Business owners who weathered the pandemic are nursing a new headache: kinks in the supply chain.
“Saying covid [as the cause] covers a lot—but these issues often ripple out,” Brewers Association economist Bart Watson said in an email. “Covid is shutting down ports, plants, putting pressure on labor supply and more, so there are often unexpected ripples that are hard to account for.”
A few other events causing ripples include a massive increase in online shopping, Texas winter storms, and a container ship trying to Tokyo drift through the Suez Canal.
In a recent survey by the National Federation of Independent Business, nearly 90 percent of small business owners reported that supply chain disruptions were impacting their operations to some degree. The beer industry is no different.
“Cans have obviously been the biggest one over the past 18 months, though there are signs that may be loosening,” Watson said.
However, the need for aluminum isn’t a supply chain issue, it’s a demand issue. In 2020, fewer people were out having beers at the taproom and instead were filling their storage rooms with toilet paper and six-packs—the essentials.
Greg Fetzer, owner and head brewer at Denver’s Empourium Brewing Company, didn’t start canning (other than crowlers) until the pandemic forced his hand. The brewery targets a local customer base and he only orders one or two pallets of cans at a time. Fetzer said since their orders are smaller, they fall lower on the totem pole as suppliers favor their more lucrative clients.
He got by with a little help from his fellow brewers, like his neighbors, Call to Arms Brewing Company, who sold Empourium leftover cans they purchased from a mobile cannery.
Larger regional brewery O'Dell had to get creative. Taproom operations lead Phil Linkchorst said they had to re-allocate their seasonal cans for their standard brews and used old bottles for their rotating batches. Today, Linkchorst said operations have mostly returned to normal.
The consequence of all the extra to-go and distribution business is the effect on brewers’ pocketbooks.
“We can sell a pint across the bar for $6.50, or we can sell a can to the liquor store for $2 for the same amount of beer,” Fetzer said.
Before the pandemic, on-site sales made up 10 to 12 percent of the market. That dropped to 2 percent during the pandemic. Currently, it’s back up to 8 percent, according to Watson during a presentation at the recent Craft Beer Conference.
And that drop in bar business doesn’t include the price of materials.
Cardboard is the latest packaging problem. According to an article in The Economic Times, corrugated box prices surged 60 to 70 percent over the past seven months due to increased e-commerce and exports of paper pulp to China.
Ingredients have been an issue too, which is particularly challenging for beer, which needs to be as unwavering as your morning Starbucks latte.
“Consistency is so damn important,” Fetzer said.
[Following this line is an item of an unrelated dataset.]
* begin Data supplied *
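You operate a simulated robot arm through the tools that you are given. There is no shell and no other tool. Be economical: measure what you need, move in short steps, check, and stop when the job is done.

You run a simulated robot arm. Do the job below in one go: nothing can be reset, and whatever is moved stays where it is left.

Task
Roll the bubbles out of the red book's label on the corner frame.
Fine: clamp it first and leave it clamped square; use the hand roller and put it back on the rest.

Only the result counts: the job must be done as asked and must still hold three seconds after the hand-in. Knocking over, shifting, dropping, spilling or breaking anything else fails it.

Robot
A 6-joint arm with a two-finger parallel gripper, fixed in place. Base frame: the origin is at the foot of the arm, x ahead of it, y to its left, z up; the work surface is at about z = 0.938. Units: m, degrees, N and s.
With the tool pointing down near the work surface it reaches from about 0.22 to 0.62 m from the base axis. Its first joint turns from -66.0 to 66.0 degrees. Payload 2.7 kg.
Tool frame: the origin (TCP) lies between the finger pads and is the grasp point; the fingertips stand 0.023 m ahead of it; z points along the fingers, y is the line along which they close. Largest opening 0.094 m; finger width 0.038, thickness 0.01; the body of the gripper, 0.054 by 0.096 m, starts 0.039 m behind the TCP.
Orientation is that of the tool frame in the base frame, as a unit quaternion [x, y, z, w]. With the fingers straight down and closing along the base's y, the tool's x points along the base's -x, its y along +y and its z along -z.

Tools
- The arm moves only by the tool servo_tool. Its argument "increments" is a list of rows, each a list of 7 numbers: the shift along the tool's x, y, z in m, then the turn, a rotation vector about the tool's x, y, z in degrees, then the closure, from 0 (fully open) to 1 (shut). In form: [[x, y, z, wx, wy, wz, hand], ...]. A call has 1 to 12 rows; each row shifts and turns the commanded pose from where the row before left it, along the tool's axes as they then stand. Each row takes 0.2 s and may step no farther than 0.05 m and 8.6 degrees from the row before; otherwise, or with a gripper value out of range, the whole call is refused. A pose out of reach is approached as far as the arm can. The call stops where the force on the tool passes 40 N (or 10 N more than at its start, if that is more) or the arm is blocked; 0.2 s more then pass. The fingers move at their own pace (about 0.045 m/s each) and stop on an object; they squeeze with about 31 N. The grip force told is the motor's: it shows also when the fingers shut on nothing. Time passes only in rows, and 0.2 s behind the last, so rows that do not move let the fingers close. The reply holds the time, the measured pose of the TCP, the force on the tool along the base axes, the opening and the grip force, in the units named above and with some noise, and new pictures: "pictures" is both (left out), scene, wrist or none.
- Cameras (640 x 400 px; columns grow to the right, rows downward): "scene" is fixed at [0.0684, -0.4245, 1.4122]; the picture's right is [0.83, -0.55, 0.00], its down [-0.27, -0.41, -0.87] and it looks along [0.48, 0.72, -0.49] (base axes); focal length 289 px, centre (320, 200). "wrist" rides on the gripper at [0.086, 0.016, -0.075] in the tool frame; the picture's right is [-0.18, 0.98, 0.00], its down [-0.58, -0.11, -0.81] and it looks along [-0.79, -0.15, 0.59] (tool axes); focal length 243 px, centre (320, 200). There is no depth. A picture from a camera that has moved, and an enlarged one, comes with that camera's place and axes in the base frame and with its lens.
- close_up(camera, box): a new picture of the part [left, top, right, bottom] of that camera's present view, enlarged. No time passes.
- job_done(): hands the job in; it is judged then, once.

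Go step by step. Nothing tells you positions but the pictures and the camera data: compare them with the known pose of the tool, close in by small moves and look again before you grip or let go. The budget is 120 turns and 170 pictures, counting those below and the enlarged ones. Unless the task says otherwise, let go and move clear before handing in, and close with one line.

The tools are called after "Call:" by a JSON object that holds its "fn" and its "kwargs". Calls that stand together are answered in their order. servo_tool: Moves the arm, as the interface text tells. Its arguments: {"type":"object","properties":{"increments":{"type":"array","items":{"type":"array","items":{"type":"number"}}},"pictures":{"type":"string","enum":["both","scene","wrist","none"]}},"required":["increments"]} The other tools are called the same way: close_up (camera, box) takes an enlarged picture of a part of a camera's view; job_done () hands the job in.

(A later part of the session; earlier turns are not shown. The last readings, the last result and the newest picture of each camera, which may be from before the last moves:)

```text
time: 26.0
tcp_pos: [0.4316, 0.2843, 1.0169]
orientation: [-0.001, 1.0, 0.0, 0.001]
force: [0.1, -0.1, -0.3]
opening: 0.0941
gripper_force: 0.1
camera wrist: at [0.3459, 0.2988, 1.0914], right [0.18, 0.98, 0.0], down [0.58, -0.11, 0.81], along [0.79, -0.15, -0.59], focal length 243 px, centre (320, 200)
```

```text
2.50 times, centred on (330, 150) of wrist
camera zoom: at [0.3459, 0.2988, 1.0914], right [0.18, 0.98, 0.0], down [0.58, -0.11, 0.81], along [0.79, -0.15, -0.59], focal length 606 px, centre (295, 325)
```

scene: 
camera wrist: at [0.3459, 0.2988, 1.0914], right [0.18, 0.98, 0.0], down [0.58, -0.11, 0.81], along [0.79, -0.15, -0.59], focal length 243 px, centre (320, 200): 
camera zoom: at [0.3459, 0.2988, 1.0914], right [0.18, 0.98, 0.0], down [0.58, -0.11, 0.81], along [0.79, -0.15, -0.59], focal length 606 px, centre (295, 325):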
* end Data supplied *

Empourium tries to source all its ingredients from the location the beer is from; malt for their German pilsner from Germany. They had issues getting stock from Europe, so they’ve had to break their own rules a bit. And he said blackberries for their popular blackberry sour have been hard to find.
What’s fascinating about the supply chain problem is the revelation of how interlinked seemingly unrelated events actually are. Fetzer mentioned how some breweries ran into some roadblocks sourcing CO2. During the lockdown, people were not driving anywhere (other than the liquor store for beer). Over 50 ethanol plants that collect CO2 for the food and beverage industry closed down.
Each owner has had to be equal parts flexible and creative to address their specific problems. Watson said some are planning further out. Some are reducing production. Some are putting expansions on hold. Some are buying from new suppliers or brokers. What they haven’t done is raise prices, at least for now.
“Brewers may be hoping that the supply chain issues are transitory and so they won’t need to increase price in the longer run,” he said. “Many brewers are still rebuilding volumes, so they may be wary of price increases until they see volumes come back.”
The crystal ball for what the future holds is as cloudy as a hazy IPA.
Watson said he doesn’t have a forecast for the coming months because we don’t know what the next year of the pandemic looks like. He said labor supply issues may go on for years, and the workforce is changing too. The 18 to 22 year old cohort is smaller than usual, and the baby boomers are retiring.
“While some markets may look “normal” in the next year, I’d expect we’re going to continue to see at least some disruptions for years,” Watson said. “I’m urging brewers to think further out and build more robust strategies that anticipate disruptions.”